Whence it came to pass that Crates, seeing the golden statue of Phryne the courtesan standing in the temple of Delphi, cried out, There stands a trophy of the Grecian luxury. But had he viewed the life or rather burial (for I find but little difference) of Sardanapalus, would he have imagined that statue to have been a trophy of Fortune's indulgences? Shall we suffer the fortune of Alexander to be sullied by the touch of Sardanapalus, or endure that the latter should challenge the majesty and prowess of the former? For what did Sardanapalus enjoy through her favor, more than other princes receive at her hands—arms, horses, weapons, money, and guards of the body?

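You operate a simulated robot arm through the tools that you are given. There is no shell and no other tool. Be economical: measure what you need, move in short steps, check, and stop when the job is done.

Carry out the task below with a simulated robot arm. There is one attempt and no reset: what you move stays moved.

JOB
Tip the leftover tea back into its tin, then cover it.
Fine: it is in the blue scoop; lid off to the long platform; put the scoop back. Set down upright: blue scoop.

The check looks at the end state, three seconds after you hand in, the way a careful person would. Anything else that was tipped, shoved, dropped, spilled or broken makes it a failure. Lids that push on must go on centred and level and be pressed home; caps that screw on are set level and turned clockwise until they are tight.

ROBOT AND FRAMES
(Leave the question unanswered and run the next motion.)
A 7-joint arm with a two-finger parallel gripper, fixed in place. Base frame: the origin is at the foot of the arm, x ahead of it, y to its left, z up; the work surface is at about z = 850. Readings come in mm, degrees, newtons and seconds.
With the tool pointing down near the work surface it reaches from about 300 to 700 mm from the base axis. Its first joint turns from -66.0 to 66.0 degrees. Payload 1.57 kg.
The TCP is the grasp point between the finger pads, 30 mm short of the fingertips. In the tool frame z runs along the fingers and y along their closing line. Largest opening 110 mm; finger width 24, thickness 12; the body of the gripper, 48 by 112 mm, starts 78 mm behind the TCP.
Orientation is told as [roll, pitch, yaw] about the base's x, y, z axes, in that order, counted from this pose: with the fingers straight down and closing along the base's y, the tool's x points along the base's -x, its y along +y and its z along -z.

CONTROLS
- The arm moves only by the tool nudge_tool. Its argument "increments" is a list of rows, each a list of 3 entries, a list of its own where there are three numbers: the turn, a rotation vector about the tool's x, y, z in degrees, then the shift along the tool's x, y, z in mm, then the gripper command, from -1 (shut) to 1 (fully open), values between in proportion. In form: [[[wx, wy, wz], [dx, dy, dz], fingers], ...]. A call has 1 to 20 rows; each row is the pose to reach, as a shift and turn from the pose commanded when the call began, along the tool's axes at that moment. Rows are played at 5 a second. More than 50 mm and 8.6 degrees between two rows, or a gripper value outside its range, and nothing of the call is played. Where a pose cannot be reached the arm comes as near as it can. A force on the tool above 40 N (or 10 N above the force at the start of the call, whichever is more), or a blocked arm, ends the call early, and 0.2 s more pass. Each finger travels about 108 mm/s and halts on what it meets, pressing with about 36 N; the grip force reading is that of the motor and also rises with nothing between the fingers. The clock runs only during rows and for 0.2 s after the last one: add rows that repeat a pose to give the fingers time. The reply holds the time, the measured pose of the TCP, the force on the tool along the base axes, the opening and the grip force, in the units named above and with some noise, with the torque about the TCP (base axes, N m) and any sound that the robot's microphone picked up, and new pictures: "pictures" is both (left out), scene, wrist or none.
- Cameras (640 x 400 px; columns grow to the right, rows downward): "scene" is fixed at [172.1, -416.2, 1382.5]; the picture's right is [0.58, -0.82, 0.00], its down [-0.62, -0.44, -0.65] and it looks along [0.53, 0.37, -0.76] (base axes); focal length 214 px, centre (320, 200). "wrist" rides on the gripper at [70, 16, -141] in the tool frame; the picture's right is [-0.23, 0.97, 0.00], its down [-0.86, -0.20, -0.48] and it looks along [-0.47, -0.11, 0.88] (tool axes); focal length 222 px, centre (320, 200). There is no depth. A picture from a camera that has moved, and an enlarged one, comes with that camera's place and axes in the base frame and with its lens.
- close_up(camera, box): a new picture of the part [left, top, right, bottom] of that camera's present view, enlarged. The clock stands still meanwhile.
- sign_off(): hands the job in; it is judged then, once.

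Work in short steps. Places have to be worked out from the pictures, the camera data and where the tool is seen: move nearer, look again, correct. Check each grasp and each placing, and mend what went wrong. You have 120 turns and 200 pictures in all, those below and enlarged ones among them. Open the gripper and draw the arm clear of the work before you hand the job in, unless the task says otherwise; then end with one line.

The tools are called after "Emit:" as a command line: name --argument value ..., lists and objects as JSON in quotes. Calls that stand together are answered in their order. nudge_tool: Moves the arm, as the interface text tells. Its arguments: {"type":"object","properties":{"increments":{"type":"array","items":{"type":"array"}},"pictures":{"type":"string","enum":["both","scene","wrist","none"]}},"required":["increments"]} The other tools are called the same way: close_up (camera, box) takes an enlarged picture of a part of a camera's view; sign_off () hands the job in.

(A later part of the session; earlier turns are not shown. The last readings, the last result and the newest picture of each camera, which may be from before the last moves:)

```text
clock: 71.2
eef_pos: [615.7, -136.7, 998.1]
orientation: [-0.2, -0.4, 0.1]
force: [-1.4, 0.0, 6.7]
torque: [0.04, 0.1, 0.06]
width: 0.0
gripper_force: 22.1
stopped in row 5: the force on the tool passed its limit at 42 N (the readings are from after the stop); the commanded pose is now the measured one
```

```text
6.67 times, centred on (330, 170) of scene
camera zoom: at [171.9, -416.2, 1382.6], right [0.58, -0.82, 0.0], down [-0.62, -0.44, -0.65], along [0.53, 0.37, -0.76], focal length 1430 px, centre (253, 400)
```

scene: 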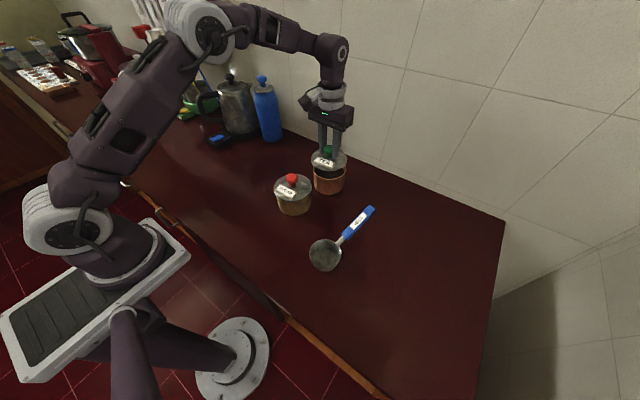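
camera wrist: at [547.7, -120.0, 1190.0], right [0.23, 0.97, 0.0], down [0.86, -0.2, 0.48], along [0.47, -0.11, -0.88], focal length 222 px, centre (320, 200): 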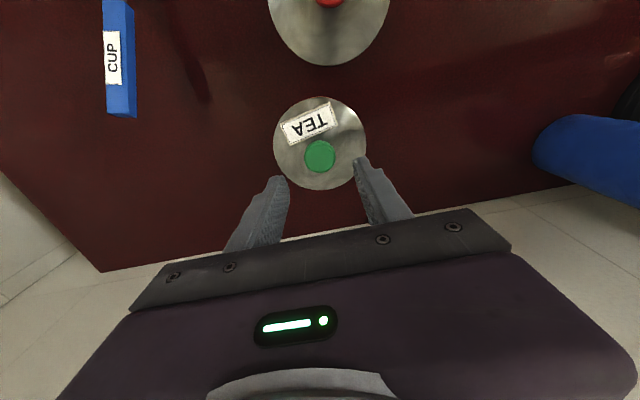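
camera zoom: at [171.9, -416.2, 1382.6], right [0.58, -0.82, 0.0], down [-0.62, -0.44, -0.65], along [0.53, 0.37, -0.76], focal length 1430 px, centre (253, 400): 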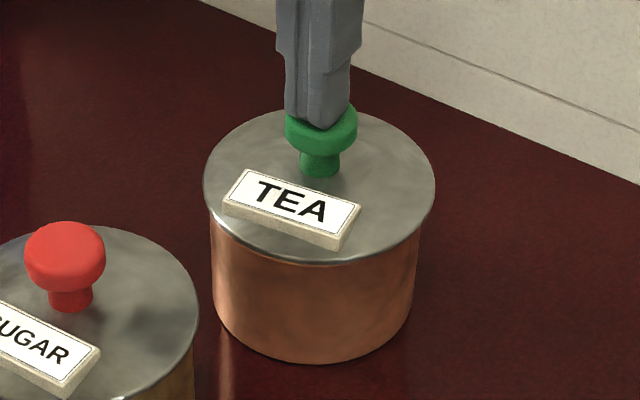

Let Fortune, with all these assistances, make Aridaeus famous, if she can; let her, if she can, advance the renown of Ochus, Amasis, Oarses, Tigranes the Armenian, or Nicomedes [p. 498] the Bithynian. Of which last two, the one, casting his diadem at Pompey's feet, ignominiously surrendered up his kingdom a prey to the victor; and as for Nicomedes, he, after he had shaved his head and put on the cap of liberty, acknowledged himself no more than a freed vassal of the Roman people.